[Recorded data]
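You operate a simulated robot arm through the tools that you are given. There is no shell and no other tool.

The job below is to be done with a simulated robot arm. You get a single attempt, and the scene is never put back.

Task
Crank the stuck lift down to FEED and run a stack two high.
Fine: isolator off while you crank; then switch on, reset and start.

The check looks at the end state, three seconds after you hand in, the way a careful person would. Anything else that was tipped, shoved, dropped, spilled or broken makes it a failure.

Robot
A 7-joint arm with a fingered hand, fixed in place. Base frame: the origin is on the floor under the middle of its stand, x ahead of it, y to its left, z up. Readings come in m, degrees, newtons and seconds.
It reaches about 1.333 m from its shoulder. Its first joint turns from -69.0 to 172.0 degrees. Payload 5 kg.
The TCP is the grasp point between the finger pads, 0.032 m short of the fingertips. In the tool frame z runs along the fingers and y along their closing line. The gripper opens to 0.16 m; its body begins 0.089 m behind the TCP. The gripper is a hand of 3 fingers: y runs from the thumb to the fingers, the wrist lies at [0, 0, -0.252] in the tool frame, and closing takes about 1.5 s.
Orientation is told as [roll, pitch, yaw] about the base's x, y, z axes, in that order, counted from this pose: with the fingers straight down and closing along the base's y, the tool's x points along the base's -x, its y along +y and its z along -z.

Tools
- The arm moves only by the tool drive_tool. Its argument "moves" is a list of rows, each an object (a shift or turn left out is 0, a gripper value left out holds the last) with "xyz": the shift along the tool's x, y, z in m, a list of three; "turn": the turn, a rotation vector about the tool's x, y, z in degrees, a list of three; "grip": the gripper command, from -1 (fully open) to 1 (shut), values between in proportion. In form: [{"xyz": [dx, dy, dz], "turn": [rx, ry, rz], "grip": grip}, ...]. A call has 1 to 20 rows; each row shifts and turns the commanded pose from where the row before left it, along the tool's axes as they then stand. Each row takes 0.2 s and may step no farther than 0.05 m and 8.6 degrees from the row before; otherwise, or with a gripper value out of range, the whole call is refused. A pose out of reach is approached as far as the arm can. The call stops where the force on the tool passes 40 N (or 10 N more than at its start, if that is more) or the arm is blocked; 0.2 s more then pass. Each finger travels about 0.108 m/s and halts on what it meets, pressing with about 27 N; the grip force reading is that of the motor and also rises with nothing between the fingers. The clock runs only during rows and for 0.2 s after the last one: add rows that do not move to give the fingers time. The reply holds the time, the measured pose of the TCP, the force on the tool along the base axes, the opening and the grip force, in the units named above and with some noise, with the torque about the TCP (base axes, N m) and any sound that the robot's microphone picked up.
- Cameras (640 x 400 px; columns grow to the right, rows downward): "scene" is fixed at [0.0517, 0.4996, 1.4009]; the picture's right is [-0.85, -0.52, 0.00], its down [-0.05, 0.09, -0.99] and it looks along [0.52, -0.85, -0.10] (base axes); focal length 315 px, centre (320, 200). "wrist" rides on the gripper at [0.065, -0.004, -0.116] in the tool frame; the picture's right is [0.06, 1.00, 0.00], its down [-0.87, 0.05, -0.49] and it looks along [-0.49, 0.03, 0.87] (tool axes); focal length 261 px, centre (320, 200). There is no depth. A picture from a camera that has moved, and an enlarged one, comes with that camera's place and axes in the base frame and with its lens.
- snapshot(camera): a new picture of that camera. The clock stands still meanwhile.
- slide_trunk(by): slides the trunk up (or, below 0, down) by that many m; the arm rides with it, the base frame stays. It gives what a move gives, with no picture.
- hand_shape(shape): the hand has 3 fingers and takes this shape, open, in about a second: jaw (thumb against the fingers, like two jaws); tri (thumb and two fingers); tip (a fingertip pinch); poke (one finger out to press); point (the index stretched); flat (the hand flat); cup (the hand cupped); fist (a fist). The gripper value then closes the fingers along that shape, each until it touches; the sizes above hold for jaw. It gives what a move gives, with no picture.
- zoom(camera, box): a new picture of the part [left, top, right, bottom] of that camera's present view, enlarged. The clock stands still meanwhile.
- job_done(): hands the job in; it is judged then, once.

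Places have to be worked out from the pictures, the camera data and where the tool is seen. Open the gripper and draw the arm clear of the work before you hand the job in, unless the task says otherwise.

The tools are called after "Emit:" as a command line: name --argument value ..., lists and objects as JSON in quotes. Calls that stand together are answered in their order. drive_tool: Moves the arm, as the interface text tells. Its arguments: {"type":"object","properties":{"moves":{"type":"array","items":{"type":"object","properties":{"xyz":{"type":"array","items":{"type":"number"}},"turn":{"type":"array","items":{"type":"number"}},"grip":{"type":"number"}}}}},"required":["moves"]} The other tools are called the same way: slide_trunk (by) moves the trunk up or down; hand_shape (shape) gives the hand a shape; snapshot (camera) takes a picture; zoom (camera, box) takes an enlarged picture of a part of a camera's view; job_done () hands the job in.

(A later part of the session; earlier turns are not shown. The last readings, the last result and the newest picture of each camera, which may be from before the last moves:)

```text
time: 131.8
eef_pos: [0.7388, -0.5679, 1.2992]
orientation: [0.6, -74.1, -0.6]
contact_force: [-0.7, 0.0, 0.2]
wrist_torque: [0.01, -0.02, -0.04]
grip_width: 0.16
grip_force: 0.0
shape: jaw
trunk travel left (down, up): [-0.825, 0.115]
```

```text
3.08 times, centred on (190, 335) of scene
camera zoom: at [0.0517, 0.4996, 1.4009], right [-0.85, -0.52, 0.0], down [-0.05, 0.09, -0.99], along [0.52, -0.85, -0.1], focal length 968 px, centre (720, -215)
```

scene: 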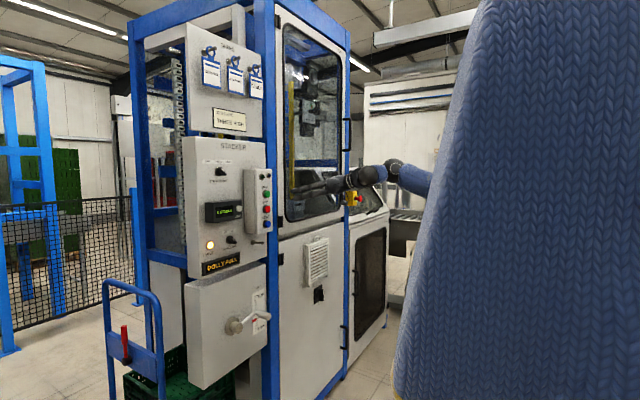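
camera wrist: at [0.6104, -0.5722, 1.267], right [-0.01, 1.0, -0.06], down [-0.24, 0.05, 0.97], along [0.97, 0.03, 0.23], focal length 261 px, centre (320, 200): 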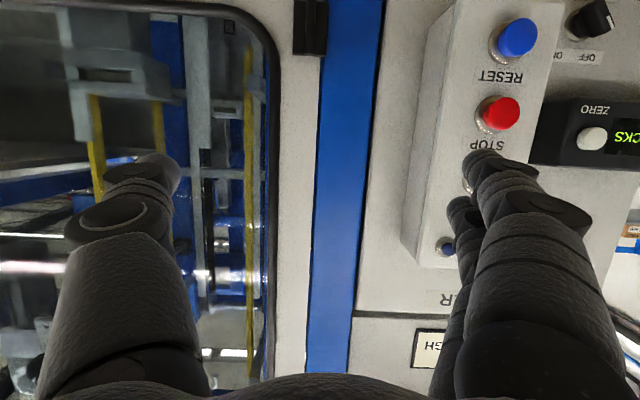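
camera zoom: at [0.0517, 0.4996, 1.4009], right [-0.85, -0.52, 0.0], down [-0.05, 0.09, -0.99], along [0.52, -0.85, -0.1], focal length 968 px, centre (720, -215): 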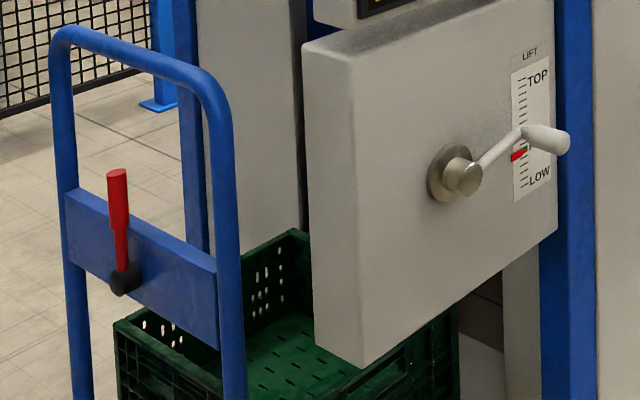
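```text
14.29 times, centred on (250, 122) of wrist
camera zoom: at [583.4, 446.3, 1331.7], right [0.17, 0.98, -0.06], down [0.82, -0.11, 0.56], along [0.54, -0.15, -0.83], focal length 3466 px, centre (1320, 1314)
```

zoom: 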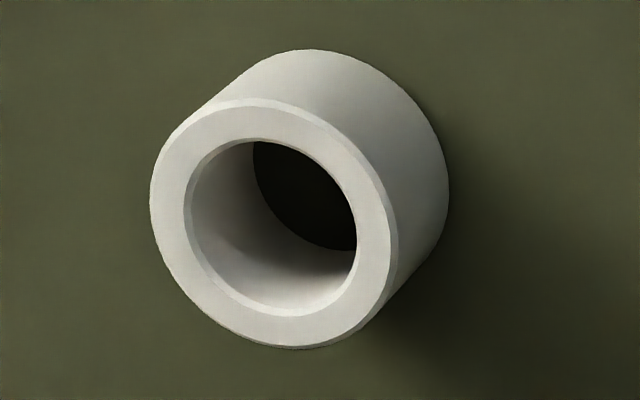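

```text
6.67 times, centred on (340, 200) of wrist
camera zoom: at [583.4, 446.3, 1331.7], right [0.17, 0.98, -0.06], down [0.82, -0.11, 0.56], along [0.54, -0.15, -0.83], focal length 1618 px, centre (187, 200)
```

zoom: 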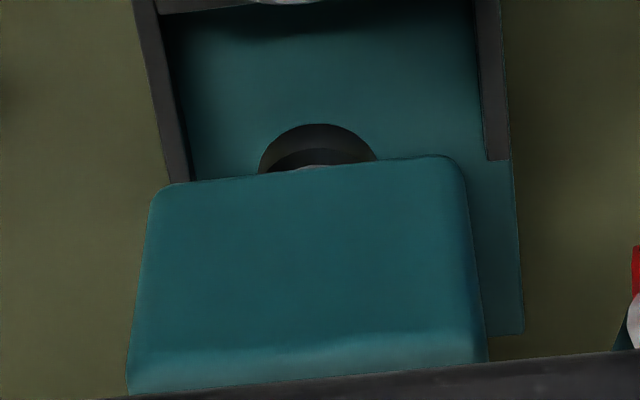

**The request:**
Set the entries down again exactly. Do not include the images.

**Task solution:**
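You operate a simulated robot arm through the tools that you are given. There is no shell and no other tool.

The job below is to be done with a simulated robot arm. You get a single attempt, and the scene is never put back.

Task
Crank the stuck lift down to FEED and run a stack two high.
Fine: isolator off while you crank; then switch on, reset and start.

The check looks at the end state, three seconds after you hand in, the way a careful person would. Anything else that was tipped, shoved, dropped, spilled or broken makes it a failure.

Robot
A 7-joint arm with a fingered hand, fixed in place. Base frame: the origin is on the floor under the middle of its stand, x ahead of it, y to its left, z up. Readings come in m, degrees, newtons and seconds.
It reaches about 1.333 m from its shoulder. Its first joint turns from -69.0 to 172.0 degrees. Payload 5 kg.
The TCP is the grasp point between the finger pads, 0.032 m short of the fingertips. In the tool frame z runs along the fingers and y along their closing line. The gripper opens to 0.16 m; its body begins 0.089 m behind the TCP. The gripper is a hand of 3 fingers: y runs from the thumb to the fingers, the wrist lies at [0, 0, -0.252] in the tool frame, and closing takes about 1.5 s.
Orientation is told as [roll, pitch, yaw] about the base's x, y, z axes, in that order, counted from this pose: with the fingers straight down and closing along the base's y, the tool's x points along the base's -x, its y along +y and its z along -z.

Tools
- The arm moves only by the tool drive_tool. Its argument "moves" is a list of rows, each an object (a shift or turn left out is 0, a gripper value left out holds the last) with "xyz": the shift along the tool's x, y, z in m, a list of three; "turn": the turn, a rotation vector about the tool's x, y, z in degrees, a list of three; "grip": the gripper command, from -1 (fully open) to 1 (shut), values between in proportion. In form: [{"xyz": [dx, dy, dz], "turn": [rx, ry, rz], "grip": grip}, ...]. A call has 1 to 20 rows; each row shifts and turns the commanded pose from where the row before left it, along the tool's axes as they then stand. Each row takes 0.2 s and may step no farther than 0.05 m and 8.6 degrees from the row before; otherwise, or with a gripper value out of range, the whole call is refused. A pose out of reach is approached as far as the arm can. The call stops where the force on the tool passes 40 N (or 10 N more than at its start, if that is more) or the arm is blocked; 0.2 s more then pass. Each finger travels about 0.108 m/s and halts on what it meets, pressing with about 27 N; the grip force reading is that of the motor and also rises with nothing between the fingers. The clock runs only during rows and for 0.2 s after the last one: add rows that do not move to give the fingers time. The reply holds the time, the measured pose of the TCP, the force on the tool along the base axes, the opening and the grip force, in the units named above and with some noise, with the torque about the TCP (base axes, N m) and any sound that the robot's microphone picked up.
- Cameras (640 x 400 px; columns grow to the right, rows downward): "scene" is fixed at [0.0517, 0.4996, 1.4009]; the picture's right is [-0.85, -0.52, 0.00], its down [-0.05, 0.09, -0.99] and it looks along [0.52, -0.85, -0.10] (base axes); focal length 315 px, centre (320, 200). "wrist" rides on the gripper at [0.065, -0.004, -0.116] in the tool frame; the picture's right is [0.06, 1.00, 0.00], its down [-0.87, 0.05, -0.49] and it looks along [-0.49, 0.03, 0.87] (tool axes); focal length 261 px, centre (320, 200). There is no depth. A picture from a camera that has moved, and an enlarged one, comes with that camera's place and axes in the base frame and with its lens.
- snapshot(camera): a new picture of that camera. The clock stands still meanwhile.
- slide_trunk(by): slides the trunk up (or, below 0, down) by that many m; the arm rides with it, the base frame stays. It gives what a move gives, with no picture.
- hand_shape(shape): the hand has 3 fingers and takes this shape, open, in about a second: jaw (thumb against the fingers, like two jaws); tri (thumb and two fingers); tip (a fingertip pinch); poke (one finger out to press); point (the index stretched); flat (the hand flat); cup (the hand cupped); fist (a fist). The gripper value then closes the fingers along that shape, each until it touches; the sizes above hold for jaw. It gives what a move gives, with no picture.
- zoom(camera, box): a new picture of the part [left, top, right, bottom] of that camera's present view, enlarged. The clock stands still meanwhile.
- job_done(): hands the job in; it is judged then, once.

Places have to be worked out from the pictures, the camera data and where the tool is seen. Open the gripper and draw the arm clear of the work before you hand the job in, unless the task says otherwise.

The tools are called after "Emit:" as a command line: name --argument value ..., lists and objects as JSON in quotes. Calls that stand together are answered in their order. drive_tool: Moves the arm, as the interface text tells. Its arguments: {"type":"object","properties":{"moves":{"type":"array","items":{"type":"object","properties":{"xyz":{"type":"array","items":{"type":"number"}},"turn":{"type":"array","items":{"type":"number"}},"grip":{"type":"number"}}}}},"required":["moves"]} The other tools are called the same way: slide_trunk (by) moves the trunk up or down; hand_shape (shape) gives the hand a shape; snapshot (camera) takes a picture; zoom (camera, box) takes an enlarged picture of a part of a camera's view; job_done () hands the job in.

(A later part of the session; earlier turns are not shown. The last readings, the last result and the newest picture of each camera, which may be from before the last moves:)

```text
time: 131.8
eef_pos: [0.7388, -0.5679, 1.2992]
orientation: [0.6, -74.1, -0.6]
contact_force: [-0.7, 0.0, 0.2]
wrist_torque: [0.01, -0.02, -0.04]
grip_width: 0.16
grip_force: 0.0
shape: jaw
trunk travel left (down, up): [-0.825, 0.115]
```

```text
3.08 times, centred on (190, 335) of scene
camera zoom: at [0.0517, 0.4996, 1.4009], right [-0.85, -0.52, 0.0], down [-0.05, 0.09, -0.99], along [0.52, -0.85, -0.1], focal length 968 px, centre (720, -215)
```

scene: 
camera wrist: at [0.6104, -0.5722, 1.267], right [-0.01, 1.0, -0.06], down [-0.24, 0.05, 0.97], along [0.97, 0.03, 0.23], focal length 261 px, centre (320, 200): 
camera zoom: at [0.0517, 0.4996, 1.4009], right [-0.85, -0.52, 0.0], down [-0.05, 0.09, -0.99], along [0.52, -0.85, -0.1], focal length 968 px, centre (720, -215): 
```text
14.29 times, centred on (250, 122) of wrist
camera zoom: at [583.4, 446.3, 1331.7], right [0.17, 0.98, -0.06], down [0.82, -0.11, 0.56], along [0.54, -0.15, -0.83], focal length 3466 px, centre (1320, 1314)
```

zoom: 

```text
6.67 times, centred on (340, 200) of wrist
camera zoom: at [583.4, 446.3, 1331.7], right [0.17, 0.98, -0.06], down [0.82, -0.11, 0.56], along [0.54, -0.15, -0.83], focal length 1618 px, centre (187, 200)
```

zoom: 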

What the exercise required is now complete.